Military scientists are looking at aggressive bacteria that use grappling hooks and pack hunting to kill other bacteria.
Everything in nature has a predator.
Humans reached the top of the food chain not because of speed, big claws, or sharp teeth, but because our brains developed — along with things like opposable thumbs — to allow us to use tools.
Whether spears to hunt or scalpels to heal, humans have developed numerous tools to keep our species thriving.
But one of them — the discovery and development of antibiotics — is slowly losing its effectiveness.
Antibiotic-resistant bacteria cause annually in the United States, according to the Centers for Disease Control and Prevention (CDC).
All told, somewhere around 2 million Americans are infected ever year with bacteria that have built up defenses against the strongest antibiotics currently available.
While antibiotic development slowed because it’s not profitable for pharmaceutical companies, researchers across the globe are investigating new ways to combat drug-resistant bacteria, including viruses and other bacteria that can take them out.
So, some U.S. military-funded researchers have decided to try to use good bacteria to fight really bad bacteria.
Essentially, they’re pitting predator versus predator.
In doing so, they’ve been able to find predatory bacteria that can kill microscopic bad guys with methods straight out of a comic book: grappling hooks, vampiric sucking, and hunting like packs of wolves.
It’s known as the Pathogen Predators program.
While predatory bacteria grown in military-funded laboratories might sound like the plot to the latest Hollywood pandemic blockbuster, it’s much less cinematic to the naked eye.
It’s simply the latest in a line of alternative strategies to combat an epidemic that has national security concerns.
It’s also of concern to the Department of Defense because soldiers returning from serving overseas come home with infections that can’t be treated, possibly losing a limb or their lives to nearly invisible combatants.
Brad Ringeisen is the deputy director of Biological Technologies Office at the Defense Advanced Research Projects Agency (DARPA), the Department of Defense’s technology research arm.
He said some of their funding for the past four years has been directed at “recruiting the good guys to fight the bad guys” because antibiotic resistance is “a growing threat across the world.”

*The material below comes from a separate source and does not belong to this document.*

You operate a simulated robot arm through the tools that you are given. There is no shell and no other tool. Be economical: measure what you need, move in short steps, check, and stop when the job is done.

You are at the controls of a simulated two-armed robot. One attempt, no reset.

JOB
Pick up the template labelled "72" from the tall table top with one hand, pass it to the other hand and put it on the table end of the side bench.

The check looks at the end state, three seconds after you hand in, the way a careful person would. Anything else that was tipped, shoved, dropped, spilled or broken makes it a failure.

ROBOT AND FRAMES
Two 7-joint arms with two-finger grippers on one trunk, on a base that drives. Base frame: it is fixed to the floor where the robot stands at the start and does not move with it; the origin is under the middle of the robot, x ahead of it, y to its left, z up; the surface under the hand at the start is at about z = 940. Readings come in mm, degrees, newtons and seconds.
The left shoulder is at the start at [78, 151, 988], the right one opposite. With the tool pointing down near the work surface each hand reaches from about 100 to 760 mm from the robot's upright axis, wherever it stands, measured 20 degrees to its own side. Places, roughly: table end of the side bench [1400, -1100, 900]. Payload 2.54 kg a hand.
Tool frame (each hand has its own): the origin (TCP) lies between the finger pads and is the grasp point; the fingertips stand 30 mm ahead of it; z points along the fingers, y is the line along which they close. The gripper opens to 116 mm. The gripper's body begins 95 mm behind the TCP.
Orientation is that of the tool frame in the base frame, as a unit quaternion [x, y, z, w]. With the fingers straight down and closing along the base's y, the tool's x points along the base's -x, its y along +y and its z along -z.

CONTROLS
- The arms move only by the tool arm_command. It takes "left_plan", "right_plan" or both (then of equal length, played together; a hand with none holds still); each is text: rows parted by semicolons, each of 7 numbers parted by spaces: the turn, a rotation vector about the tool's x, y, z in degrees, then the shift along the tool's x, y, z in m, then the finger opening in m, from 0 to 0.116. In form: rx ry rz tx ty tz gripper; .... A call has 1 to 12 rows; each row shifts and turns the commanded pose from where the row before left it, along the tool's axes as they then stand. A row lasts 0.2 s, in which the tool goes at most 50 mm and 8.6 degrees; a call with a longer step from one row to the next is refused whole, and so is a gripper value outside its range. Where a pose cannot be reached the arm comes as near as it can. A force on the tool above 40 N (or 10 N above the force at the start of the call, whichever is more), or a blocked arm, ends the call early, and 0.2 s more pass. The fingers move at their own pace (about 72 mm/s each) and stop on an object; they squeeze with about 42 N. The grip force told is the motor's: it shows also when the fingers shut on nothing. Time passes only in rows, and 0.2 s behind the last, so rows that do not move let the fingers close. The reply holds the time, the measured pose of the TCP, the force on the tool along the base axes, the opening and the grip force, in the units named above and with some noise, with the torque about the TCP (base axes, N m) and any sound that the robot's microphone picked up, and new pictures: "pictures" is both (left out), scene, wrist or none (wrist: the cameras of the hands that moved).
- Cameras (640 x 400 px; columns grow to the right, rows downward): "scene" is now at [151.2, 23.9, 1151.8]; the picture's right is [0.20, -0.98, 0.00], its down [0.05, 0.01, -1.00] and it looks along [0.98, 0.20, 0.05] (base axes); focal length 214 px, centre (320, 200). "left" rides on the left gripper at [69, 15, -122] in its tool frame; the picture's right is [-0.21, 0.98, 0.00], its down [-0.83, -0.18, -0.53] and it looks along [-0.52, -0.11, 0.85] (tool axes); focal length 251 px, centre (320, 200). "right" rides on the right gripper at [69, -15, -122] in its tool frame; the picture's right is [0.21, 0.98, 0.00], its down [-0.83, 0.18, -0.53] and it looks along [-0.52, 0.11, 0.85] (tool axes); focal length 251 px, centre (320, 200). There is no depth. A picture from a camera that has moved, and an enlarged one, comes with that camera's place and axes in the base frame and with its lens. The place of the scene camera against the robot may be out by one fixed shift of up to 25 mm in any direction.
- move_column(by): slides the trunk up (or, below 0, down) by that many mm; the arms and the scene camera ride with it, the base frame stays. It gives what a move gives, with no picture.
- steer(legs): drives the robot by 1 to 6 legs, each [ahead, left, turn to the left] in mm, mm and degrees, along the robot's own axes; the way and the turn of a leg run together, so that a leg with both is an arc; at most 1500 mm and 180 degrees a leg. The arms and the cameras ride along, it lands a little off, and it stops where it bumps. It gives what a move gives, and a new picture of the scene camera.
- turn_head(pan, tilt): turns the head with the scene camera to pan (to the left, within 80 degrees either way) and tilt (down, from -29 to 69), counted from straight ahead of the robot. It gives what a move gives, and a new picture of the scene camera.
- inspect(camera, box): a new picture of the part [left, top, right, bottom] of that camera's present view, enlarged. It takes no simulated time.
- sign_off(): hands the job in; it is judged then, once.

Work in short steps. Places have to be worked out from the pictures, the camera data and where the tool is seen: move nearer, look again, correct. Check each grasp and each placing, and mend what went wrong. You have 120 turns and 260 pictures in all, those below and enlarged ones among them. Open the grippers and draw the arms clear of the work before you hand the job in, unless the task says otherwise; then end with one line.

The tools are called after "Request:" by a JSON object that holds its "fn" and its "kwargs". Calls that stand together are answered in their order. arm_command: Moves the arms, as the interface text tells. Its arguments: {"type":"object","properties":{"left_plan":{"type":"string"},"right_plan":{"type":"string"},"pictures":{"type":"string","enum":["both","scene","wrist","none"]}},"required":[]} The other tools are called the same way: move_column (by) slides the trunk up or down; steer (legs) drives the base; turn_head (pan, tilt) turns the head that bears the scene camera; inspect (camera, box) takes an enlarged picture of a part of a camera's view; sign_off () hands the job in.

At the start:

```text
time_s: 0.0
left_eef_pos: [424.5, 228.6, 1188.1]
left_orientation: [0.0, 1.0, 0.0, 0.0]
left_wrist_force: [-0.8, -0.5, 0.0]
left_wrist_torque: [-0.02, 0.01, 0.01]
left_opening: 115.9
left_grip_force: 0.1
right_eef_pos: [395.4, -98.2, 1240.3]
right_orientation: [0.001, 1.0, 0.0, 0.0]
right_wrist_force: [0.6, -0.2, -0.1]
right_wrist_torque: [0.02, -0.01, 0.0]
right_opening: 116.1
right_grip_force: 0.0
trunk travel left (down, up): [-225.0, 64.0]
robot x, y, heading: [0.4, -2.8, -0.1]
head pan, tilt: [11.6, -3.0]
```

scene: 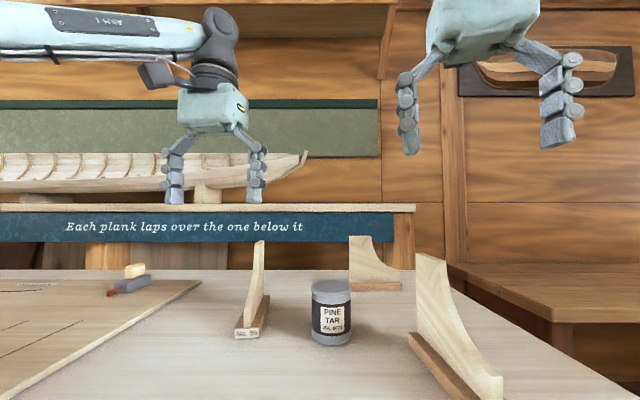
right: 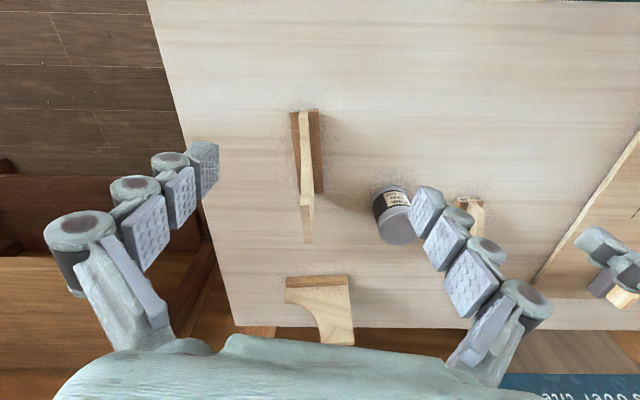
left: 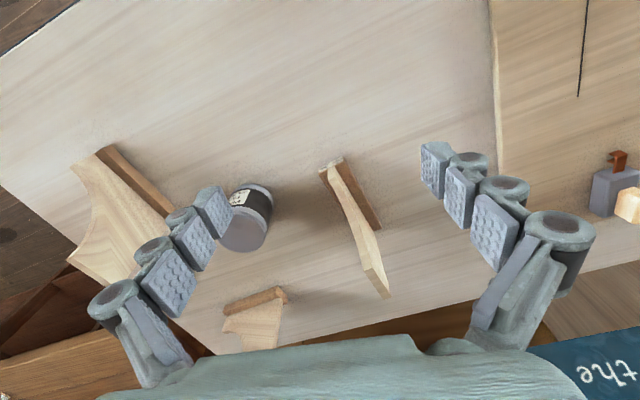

In animal studies, researchers have been testing these good guys against strains of bacteria that cause infections such as pneumonia and the plague. These diseases could be used as weapons and are resistant to even broad-spectrum antibiotics.

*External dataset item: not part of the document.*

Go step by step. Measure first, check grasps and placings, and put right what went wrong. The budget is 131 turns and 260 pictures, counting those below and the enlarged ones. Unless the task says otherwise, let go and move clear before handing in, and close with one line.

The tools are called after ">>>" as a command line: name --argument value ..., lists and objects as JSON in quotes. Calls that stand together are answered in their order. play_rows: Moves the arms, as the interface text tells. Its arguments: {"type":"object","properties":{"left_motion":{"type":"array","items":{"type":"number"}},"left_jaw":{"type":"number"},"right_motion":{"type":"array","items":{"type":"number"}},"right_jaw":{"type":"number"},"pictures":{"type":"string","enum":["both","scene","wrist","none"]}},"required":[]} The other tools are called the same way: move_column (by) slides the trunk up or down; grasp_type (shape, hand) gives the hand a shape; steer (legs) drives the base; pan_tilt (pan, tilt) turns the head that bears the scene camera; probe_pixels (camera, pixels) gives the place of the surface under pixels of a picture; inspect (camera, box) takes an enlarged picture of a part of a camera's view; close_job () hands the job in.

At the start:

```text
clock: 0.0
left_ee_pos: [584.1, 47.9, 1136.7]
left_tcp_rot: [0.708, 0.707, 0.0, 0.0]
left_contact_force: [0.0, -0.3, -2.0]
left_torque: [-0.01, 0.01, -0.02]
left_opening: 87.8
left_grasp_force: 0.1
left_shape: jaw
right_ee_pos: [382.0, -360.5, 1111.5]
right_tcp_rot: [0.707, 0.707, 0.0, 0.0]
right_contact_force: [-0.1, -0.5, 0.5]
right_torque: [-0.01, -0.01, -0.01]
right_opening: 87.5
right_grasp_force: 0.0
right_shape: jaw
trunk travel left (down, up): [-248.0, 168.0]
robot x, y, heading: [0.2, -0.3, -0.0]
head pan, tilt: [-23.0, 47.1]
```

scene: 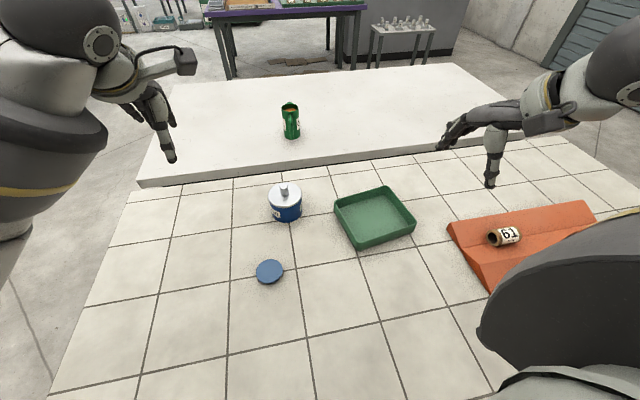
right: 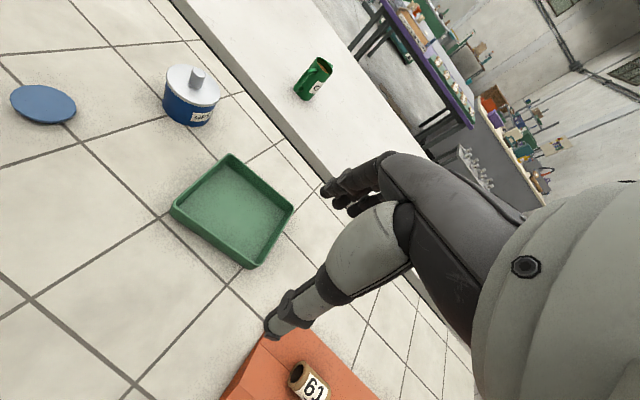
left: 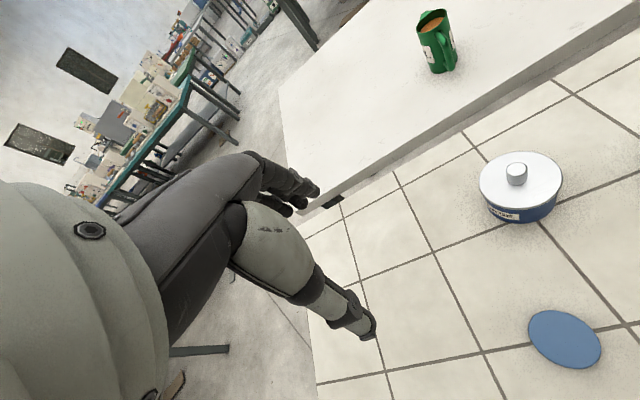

Researchers found that some of the bacteria could kill as many as 145 out of 170 different kinds of bacteria. More importantly, they found the predatory bacteria don’t take over or grow out of control.
“They actually only prey and produce when an infection is present,” Ringeisen told Healthline.

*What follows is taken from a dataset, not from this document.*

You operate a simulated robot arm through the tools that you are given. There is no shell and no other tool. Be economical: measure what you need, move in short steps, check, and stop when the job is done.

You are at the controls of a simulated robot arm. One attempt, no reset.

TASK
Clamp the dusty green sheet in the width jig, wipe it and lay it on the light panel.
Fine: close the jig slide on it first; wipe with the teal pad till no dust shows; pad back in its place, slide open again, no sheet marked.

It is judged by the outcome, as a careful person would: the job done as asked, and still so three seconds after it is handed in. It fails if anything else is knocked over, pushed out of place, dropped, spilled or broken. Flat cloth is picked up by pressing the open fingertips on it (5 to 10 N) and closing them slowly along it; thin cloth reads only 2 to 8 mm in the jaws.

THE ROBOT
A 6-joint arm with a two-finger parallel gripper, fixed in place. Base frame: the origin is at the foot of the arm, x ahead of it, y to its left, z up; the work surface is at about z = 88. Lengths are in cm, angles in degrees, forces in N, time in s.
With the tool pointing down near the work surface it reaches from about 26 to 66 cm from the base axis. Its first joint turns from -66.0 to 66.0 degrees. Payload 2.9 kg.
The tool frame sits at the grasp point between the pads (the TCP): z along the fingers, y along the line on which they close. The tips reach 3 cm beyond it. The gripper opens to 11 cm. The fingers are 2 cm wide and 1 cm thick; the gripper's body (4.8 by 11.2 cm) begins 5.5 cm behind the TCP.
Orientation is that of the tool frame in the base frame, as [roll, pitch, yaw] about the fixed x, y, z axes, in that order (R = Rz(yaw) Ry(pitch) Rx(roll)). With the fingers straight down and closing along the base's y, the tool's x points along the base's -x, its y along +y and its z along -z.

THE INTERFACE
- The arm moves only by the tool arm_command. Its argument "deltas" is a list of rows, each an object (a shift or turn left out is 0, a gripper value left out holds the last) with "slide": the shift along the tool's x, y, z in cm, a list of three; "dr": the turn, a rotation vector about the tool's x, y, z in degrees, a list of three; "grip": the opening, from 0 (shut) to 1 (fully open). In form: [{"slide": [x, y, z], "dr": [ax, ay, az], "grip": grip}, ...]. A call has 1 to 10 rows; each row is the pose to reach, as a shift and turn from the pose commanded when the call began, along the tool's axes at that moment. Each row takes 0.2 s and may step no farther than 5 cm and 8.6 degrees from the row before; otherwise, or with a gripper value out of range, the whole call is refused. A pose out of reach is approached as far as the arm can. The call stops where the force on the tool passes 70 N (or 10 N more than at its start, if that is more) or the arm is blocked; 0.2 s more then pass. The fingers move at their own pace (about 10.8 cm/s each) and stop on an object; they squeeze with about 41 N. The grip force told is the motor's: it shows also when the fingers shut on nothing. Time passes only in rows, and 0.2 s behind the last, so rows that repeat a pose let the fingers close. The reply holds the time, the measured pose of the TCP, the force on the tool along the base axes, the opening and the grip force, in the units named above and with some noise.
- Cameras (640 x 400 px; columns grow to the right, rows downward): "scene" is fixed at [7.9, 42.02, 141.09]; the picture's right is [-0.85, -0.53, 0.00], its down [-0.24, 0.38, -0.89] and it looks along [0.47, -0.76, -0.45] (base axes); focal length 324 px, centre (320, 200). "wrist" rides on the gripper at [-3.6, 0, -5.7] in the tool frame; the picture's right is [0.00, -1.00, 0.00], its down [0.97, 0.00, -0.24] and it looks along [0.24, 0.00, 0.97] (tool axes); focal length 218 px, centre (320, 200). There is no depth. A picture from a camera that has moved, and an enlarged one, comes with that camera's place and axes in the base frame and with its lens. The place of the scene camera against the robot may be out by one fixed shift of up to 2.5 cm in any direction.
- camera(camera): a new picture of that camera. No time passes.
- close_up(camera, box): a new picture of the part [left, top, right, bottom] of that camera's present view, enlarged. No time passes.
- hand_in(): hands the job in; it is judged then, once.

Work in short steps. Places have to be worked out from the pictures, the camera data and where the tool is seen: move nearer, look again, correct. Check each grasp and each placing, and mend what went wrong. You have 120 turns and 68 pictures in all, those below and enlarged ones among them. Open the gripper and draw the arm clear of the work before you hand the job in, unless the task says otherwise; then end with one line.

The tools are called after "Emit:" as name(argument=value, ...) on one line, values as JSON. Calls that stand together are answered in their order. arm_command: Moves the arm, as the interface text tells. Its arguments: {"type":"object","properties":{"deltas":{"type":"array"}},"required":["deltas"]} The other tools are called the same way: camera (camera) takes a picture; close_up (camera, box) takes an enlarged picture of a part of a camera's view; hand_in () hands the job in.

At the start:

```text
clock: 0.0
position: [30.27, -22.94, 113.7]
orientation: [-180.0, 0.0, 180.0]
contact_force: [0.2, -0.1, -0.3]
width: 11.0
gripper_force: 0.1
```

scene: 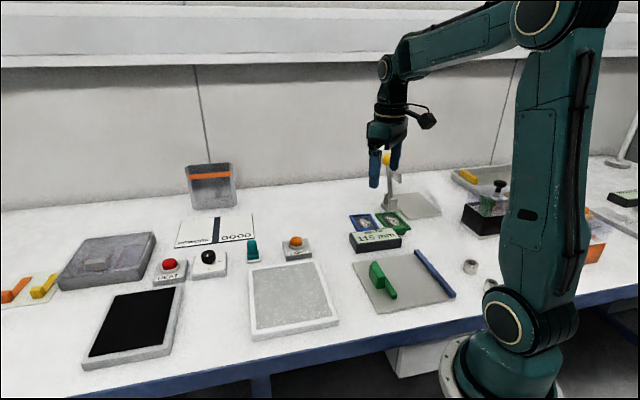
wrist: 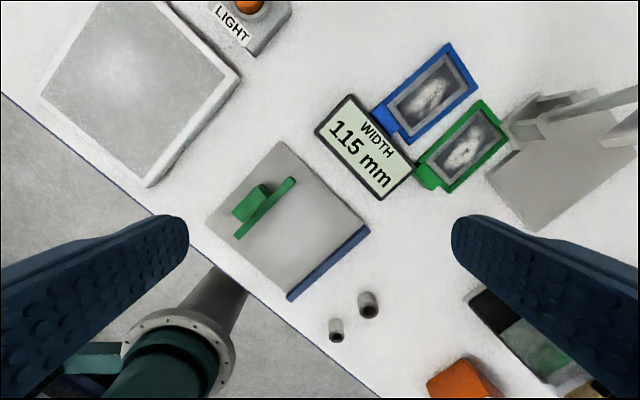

The most promising one is Bdellovibrio, which looks like a corn dog with a flexible tail.
It feasts on gram-negative bacteria, which is a particular challenge in the medical and infectious disease field because their membranes protect them from typical antibiotics. Bdellovibrio is gram-negative itself.
It’s a particularly fast predator and once it chooses its prey, it whips out its grappling hooks, pulls it in, burrows inside, and then bursts open, spreading out its daughters, who will also, in turn, go off to hunt more gram-negative bacteria.
Other types of bacteria hunt in groups or suck out its prey’s inside like a vampire, all of which Ringeisen called “fascinating.”
And because these predatory bacteria don’t function like antibiotics, researchers believe that offending bacteria can’t develop defenses around their attacks.
So far, DARPA-funded labs have tested these types of predatory bacteria in the lungs of rats, the brain of a zebrafish, the skin of a pig, and the eye of a rabbit.
There’s still plenty of testing to be done, but this phase of DARPA funding is coming to an end.
Still, DARPA money has gone to researchers at Rutgers University to help find ways to turn these kill-for-good bacteria into usable therapies, whether on a battle field, in response to a terrorist attack, or simply for civilians caught in a current infectious disease epidemic.
DARPA, Reingeisen says, will continue to look at antibiotic resistance in the future, including attempting to link their scientists to clinical research.
We are, after all, trying to win a continuous war against microscopic superbugs.
In an attempt to learn from past mistakes, this includes not merely developing a new antibiotic for bacteria to eventually outsmart. It may soon involve bacteria equipped with grappling hooks.
“I think there are going to be a lot of tools in the toolbox,” Ringeisen said.